Depuis, l’étude PRESICA a été reconduite pour encore trois ans.

En avril dernier, deux membres de la commission Nord/Sud d’Act Up-Paris étaient au Cameroun et sont allés évaluer les réalités de la " prise en charge " des patients dont la recherche médicale internationale convoite tant le sang.

Ce sont évidemment les malades les plus précaires qui viennent se faire soigner à PRESICA. Mais en fait de " prise en charge " et de soins en rapport avec leur pathologie, on ne leur dispense que du paracétamol, de la quinine ou du Bactrim© ; en cas d’hospitalisation, les frais sont toujours à 80% à la charge du malade, même si quelques rares élus bénéficient d’avantages supplémentaires. Les examens effectués sur les patients sont déterminés en fonction de la recherche en cours et en aucun cas en relation avec le bilan clinique de la personne, qu’on préfère utiliser pour les statistiques de l’étude. Les moyens accordés à cette étude ne permettent pas de suivi médical digne de ce nom, ni d’accès aux traitements nécessaires. Les maladies opportunistes ne sont traitées que si le stock du moment le permet. Aujourd’hui, les personnes incluses dans cette recherche nous appellent à l’aide pour obtenir des médicaments qu’elles ne peuvent et ne pourront jamais se payer.

Act Up-Paris exige :

 des investigateurs de PRESICA qu’ils s’engagent à respecter le droit des patients et l’objectif de ce protocole.

 que tous les malades inclus puissent recevoir gratuitement les traitements nécessaires, pendant et après l’essai.

 que les promoteurs occidentaux coordonnent la recherche avec les gouvernements hôtes et les bailleurs internationaux, pour que soit garantie une réelle prise en charge médicale des personnes testées séropositives, et ce, qu’elles soient VIH-1 ou VIH-2 sans discrimination.

Nous tiendrons les promoteurs de PRESICA pour responsables des futurs décès.
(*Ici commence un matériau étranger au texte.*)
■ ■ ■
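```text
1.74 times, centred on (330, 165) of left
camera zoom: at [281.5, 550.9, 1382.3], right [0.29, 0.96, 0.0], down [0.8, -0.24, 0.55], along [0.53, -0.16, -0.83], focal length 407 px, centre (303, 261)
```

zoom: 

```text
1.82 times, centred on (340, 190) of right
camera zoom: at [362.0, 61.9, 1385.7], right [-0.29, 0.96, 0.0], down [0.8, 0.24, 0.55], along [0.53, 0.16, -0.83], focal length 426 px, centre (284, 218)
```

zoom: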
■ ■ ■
C’est au Cameroun qu’ont été découverts par les chercheurs les sous-types O et M du VIH 1. C’est au Cameroun encore, qu’a été mise en évidence cette année la transmission du VIH du singe à l’homme. De grandes découvertes dont se gargarisent quelques chercheurs dans les meetings internationaux.

C’est à leurs yeux ce qui les autorise à prélever le sang des malades pour le rapatrier en Occident et le faire analyser, sans se soucier de la vie des personnes qu’ils vampirisent, sans songer à fournir la moindre contrepartie aux populations grâce auxquelles ils font leur renommée. Shame ! Nous en reparlerons probablement bientôt.